Chris Kenny in his studioWe have tracked down news of Chris from the internet, where the following biographical information may be located.

Some of Chris’ work is illustrated here.

Whilst some of Chris’ catalogues are listed here.

"Chris Kenny was born in London and studied art history at the Courtauld Institute. He has been exhibiting since 1985, firstly as a painter but, since the early 1990s, he has been working almost exclusively with collage and constructions.

He produces an unexpected kind of poetry with his three-dimensional ‘drawings’ and constructions made from twigs, fragments of maps and strips of found text. Many of these works are presented very precisely in an ordered manner, with objects or phrases of the same type mounted on pins and organised in a way that suggests an intention to rationalise the differences between them. There is an association with museum collections of cased specimens and scientific methodology, but as Alain de Botton has commented: ‘Kenny is a master at delicately excising something – a phrase, a leaf, a road in a map – from its normal setting, and settling it into a diminutive white museum where, hovering an inch or so above the base, it becomes free to release a hidden narrative or symbolic message.’

Kenny’s collage constructions bring together collections of found text with themes that are often humorous, sometimes melancholy, as he gently subverts the meanings of the text fragments that he culls from discarded books. These texts are cut into strips and sorted into categories such as ‘statements of time passing’ or ‘people blaspheming’. In one series of works, the faces of schoolchildren, taken from old school photographs, are lined up above statements of ambition or confession. These brief announcements anticipate and summarise their destinies, now fulfilled but never to be known.

In his mapworks, which use the colours of his materials in an almost painterly way, he says that he replaces ‘the cartographer’s logic with an absurd imaginative system. The roads float and interact in unlikely combinations that allow one’s mind to ricochet back and forth between disparate locations and associations.’ The motifs of roads, parks, football pitches, dual carriageways, car parks and innumerable other routes and places are cut from maps from around the world and identified in numerous different languages. They are re-arranged in new configurations and raised like real-life spaghetti junctions. These re-workings of maps chart the very nature of place itself, and suggest, by rendering the relationships between places arbitrary and meaningless, that there is only one place in the universe.
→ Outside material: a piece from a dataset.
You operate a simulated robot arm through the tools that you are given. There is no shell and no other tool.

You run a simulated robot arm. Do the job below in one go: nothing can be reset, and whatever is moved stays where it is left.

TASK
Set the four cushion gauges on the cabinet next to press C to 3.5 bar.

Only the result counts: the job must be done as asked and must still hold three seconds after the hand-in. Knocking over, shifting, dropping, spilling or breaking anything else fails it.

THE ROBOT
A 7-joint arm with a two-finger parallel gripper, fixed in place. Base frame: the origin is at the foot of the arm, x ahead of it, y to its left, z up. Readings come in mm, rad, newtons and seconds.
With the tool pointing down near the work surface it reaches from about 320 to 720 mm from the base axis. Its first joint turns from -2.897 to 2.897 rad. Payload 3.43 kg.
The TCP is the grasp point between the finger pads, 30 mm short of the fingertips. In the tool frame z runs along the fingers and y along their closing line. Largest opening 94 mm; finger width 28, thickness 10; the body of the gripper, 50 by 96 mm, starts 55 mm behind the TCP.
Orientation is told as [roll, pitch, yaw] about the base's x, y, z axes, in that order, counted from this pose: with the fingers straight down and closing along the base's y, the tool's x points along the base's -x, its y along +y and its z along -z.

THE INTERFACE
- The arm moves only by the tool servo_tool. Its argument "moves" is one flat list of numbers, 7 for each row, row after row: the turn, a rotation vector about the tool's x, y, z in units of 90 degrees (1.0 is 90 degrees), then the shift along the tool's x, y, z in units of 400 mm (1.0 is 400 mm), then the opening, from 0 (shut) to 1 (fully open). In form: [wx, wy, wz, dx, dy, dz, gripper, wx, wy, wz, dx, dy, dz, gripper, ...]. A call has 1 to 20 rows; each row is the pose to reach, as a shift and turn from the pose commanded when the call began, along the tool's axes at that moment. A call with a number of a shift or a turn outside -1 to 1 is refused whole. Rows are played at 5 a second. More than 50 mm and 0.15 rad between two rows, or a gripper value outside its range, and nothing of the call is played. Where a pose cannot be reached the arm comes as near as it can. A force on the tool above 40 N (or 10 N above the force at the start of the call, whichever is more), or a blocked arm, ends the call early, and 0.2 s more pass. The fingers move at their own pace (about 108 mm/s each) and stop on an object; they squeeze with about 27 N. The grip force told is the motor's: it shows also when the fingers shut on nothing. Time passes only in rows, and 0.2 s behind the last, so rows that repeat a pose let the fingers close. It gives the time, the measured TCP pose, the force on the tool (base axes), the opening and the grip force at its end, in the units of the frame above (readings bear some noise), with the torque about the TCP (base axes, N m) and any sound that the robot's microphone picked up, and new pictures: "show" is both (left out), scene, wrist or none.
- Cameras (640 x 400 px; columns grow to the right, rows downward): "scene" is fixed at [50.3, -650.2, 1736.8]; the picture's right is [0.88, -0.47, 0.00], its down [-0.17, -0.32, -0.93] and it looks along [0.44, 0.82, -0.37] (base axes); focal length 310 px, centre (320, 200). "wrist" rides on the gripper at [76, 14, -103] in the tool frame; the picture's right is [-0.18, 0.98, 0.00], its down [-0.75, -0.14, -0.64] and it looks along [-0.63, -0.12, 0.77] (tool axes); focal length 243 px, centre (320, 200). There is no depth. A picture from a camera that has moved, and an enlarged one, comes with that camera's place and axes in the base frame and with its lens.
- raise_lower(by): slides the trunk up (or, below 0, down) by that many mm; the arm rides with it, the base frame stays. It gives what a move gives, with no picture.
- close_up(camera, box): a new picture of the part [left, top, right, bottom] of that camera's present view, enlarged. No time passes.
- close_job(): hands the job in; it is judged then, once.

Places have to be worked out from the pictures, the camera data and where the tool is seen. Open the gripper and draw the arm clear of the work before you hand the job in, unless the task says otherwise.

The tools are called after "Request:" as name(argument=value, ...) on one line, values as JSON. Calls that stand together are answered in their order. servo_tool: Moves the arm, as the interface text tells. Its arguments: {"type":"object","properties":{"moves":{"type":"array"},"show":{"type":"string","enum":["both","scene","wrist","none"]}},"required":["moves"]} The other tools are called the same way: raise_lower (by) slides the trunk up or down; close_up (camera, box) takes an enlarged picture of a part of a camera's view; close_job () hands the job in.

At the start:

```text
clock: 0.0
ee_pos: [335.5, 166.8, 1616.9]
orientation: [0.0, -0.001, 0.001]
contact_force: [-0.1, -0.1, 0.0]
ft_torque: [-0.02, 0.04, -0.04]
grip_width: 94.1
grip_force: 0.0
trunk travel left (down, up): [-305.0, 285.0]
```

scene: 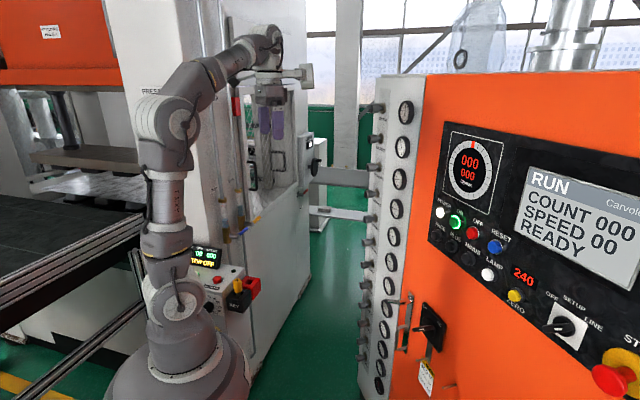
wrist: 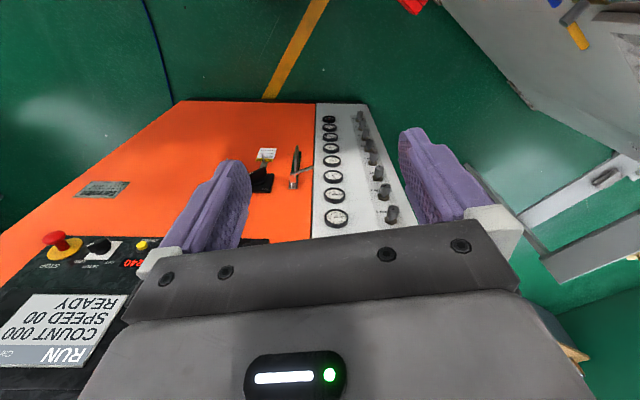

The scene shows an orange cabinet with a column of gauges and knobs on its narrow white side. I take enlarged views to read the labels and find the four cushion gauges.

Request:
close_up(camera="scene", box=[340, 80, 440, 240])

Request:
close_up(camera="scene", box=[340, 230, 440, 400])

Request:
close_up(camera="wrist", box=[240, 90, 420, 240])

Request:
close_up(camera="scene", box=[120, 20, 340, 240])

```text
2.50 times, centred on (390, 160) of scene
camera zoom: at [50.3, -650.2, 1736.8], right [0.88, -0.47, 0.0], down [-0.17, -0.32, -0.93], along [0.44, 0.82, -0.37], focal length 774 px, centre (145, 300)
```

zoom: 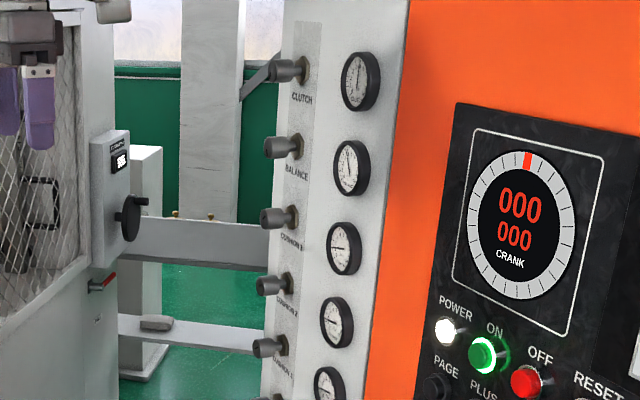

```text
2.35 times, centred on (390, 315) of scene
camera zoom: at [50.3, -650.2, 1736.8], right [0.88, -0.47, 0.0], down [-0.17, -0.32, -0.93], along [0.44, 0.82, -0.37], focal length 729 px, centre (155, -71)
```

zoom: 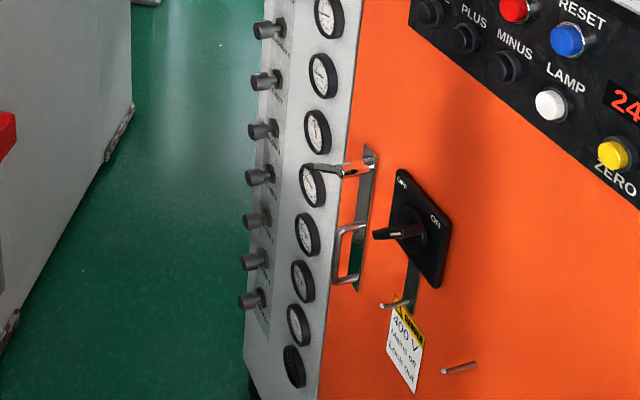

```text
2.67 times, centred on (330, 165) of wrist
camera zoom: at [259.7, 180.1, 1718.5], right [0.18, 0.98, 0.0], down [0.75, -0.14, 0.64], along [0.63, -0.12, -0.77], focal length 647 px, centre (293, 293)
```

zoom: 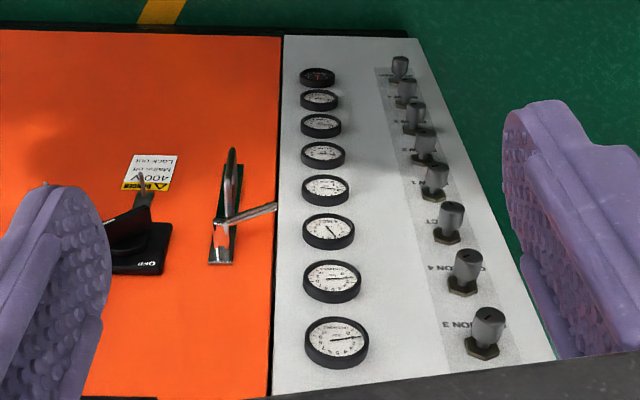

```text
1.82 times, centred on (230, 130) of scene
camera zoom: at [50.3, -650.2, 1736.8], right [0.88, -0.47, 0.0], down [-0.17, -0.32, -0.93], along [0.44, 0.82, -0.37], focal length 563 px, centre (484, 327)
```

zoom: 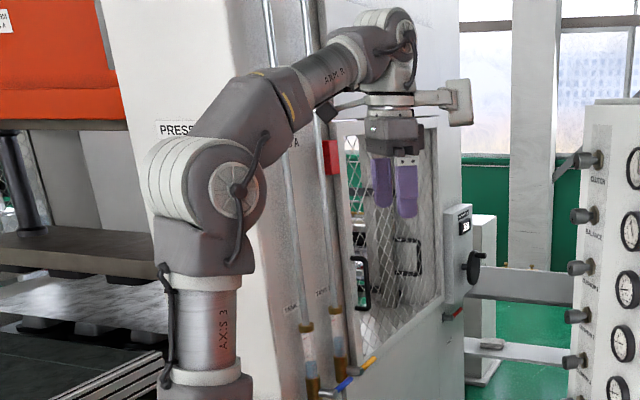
The art historian Andrew Spira has pointed out that the immediate appearance of Kenny’s works – geometrical and abstract – suggests that they belong to the pure and clear world of early modernism. This seems especially true of their discreet and elegant shades of white and grey, their subtle sensitivity to the aesthetic interest of shadows and their dependence on the constructivist materials of wood, glass, metal and paper.

Chris Kenny has had four solo exhibitions at England & Co and participated in numerous gallery exhibitions, such as The Map Is Not the Territory, After a Fashion and Literary Constructs. He exhibited recent work work at England & Co in Re:formed (with two other gallery artists) in October-November 2007. Kenny is represented by England & Co and his constructions have been acquired by the Victoria & Albert Museum,the Museum of London and The British Museum. His collage books are represented in several public collections of artists’ books, including that of Tate, London. Kenny’s works are in private and corporate collections around the world. ”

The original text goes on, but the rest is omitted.